Так, для Светлова оказывается важна тема, не затронутая его предшественниками: настроения масс и их отношение к власти, их стихийная сила, нуждающаяся в усмирении.

Роман написан сразу после революции 1905 года, и возможно, таким образом на его страницы попали свежие впечатления о недавних событиях. Стоит отметить, что если данное предположение верно, то именно византийский народ, а не варяги и не Святослав, олицетворяют современные автору настроения его народа. При этом явно, что к народовластию и к власти женщины Светлов относится крайне негативно: и народ, и женщина слишком капризны, переменчивы и непредсказуемы, чтобы удержать власть.

.9 Русь и Византия: взаимоотношения двух держав на примере сюжета о приеме русских послов

В романах Красницкого и Светлова присутствуют характерные сцены приема послов, которые позволяют сравнить образы обоих держав.

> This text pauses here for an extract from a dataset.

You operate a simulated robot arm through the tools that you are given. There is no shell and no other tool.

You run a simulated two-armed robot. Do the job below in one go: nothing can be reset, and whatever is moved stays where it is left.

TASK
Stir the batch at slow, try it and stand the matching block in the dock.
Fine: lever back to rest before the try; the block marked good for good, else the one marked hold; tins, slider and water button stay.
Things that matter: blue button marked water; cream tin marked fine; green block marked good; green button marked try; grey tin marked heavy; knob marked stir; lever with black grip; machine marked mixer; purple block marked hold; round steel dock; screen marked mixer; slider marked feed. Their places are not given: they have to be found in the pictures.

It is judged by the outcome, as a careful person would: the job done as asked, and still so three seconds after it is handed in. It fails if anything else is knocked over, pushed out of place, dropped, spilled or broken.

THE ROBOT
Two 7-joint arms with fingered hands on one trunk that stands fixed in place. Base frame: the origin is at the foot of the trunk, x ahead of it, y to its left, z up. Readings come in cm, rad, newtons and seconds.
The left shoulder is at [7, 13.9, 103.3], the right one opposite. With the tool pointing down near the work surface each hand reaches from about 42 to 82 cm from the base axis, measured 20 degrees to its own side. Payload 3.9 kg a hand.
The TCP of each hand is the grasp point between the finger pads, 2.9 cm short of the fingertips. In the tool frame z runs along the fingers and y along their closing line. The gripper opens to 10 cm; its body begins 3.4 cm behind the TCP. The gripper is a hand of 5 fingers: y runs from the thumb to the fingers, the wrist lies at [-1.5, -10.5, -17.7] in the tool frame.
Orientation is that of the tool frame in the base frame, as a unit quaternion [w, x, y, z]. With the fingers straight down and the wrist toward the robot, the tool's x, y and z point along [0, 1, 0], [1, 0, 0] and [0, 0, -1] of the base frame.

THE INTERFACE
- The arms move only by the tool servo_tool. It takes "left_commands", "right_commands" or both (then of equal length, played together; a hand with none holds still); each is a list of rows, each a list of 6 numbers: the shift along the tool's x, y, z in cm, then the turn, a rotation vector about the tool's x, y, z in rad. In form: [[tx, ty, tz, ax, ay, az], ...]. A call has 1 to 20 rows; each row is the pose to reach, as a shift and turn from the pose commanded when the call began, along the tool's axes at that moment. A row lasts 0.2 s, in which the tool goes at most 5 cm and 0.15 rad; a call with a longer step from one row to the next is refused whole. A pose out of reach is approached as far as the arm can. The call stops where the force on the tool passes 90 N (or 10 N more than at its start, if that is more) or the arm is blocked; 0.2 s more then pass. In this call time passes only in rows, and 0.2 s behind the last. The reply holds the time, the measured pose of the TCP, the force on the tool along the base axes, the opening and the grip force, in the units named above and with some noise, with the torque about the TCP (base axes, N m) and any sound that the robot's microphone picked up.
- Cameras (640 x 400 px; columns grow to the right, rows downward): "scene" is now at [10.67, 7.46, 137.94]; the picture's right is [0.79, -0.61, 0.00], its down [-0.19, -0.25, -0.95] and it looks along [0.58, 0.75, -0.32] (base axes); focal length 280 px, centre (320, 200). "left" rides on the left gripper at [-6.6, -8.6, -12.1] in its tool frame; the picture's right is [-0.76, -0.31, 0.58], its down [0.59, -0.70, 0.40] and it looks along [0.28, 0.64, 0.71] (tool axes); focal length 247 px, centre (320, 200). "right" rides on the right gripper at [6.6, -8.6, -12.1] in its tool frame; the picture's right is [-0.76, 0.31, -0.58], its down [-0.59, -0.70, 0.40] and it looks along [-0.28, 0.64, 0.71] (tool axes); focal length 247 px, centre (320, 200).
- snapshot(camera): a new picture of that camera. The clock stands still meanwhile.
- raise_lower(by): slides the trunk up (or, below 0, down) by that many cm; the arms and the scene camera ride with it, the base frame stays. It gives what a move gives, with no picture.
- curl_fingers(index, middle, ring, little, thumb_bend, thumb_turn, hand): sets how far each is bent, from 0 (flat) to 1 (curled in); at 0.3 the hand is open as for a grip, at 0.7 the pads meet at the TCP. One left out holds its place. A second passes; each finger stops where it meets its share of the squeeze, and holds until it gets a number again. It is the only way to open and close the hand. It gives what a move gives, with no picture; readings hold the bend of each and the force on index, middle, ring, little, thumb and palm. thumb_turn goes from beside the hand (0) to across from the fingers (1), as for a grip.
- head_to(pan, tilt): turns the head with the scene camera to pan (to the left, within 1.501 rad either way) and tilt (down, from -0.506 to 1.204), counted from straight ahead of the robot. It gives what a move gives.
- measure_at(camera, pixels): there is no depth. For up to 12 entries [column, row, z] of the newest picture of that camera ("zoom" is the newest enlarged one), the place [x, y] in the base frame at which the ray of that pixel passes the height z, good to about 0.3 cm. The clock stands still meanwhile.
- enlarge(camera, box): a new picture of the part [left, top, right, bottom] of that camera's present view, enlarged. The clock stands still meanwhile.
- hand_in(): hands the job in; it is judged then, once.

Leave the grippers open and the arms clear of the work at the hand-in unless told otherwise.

У Светлова греческие послы, привыкшие к роскоши, «разочарованы» простотой убранства русского двора: «Вид у всех у них был чрезвычайно спесивый и важный, разочарование было у всех на лицах полное. Собираясь к могучему и славному русскому князю, они ожидали встретить богатую страну, хорошие города… А между тем шли они по безграничным степям, терпели от голода и зноя, от непогод и дождей. Городов не только хороших, а никаких не было. То, что называлось у Россов городами, было собрание дрянных избенок, в которых не стал бы ютиться самый последний раб самого последнего византийского патриция», «стольный град окончательно привел их в недоумение. В нем не было самого отдаленного сходства с Константинополем; в нем не было не только дворцов, вилл и хотя бы идольских капищ, но не было даже домов, в том смысле как они понимали. Вместо домов были те же избы, срубленные наскоро и накрытые земляными крышами», «С удивлением и брезгливостью осматривали послы княжеский терем, свысока и презрительно говорили они с Росами да и перед самим князем предстали не особенно почтительно, еле кивнув ему, даже не снимая шапок».

В свою очередь и россы не слишком заинтересованы в угождении заморским гостям: «Князь же относился совершенно равнодушно к выказывавшемуся послами высокомерию. …при виде знатных византийцев им овладело любопытство, и он, не стесняясь, осматривал их чудные наряды, блиставшие золотыми и серебряными вышивками, яркими цветами и всякими причудами, с точки зрения простого и скромного в одежде князя», «Свенельд отвел им помещение за городом под княжеским наметом, где обыкновенно пировали дружинники и где было неуютно и грязно после их пиров: валялись головешки и угли от потухших костров; кости зажаренных животных, пустые разбитые чаши. Кормил их Свенельд отчаянно, пищей, к которой они не привыкли. И хотя угощал назойливо и много заставлял пить какое-то пойло, которое им было не по вкусу, но пили они чтобы не умереть от жажды, а ели, чтобы не умереть с голоду». «И мало-помалу у них сложилось самое жалкое представление об этих варварах и о их знаменитом князе, который даже одеждой не отличался от обыкновенных воинов, а носил ту же холщовую рубаху, только почище, да широкие порты».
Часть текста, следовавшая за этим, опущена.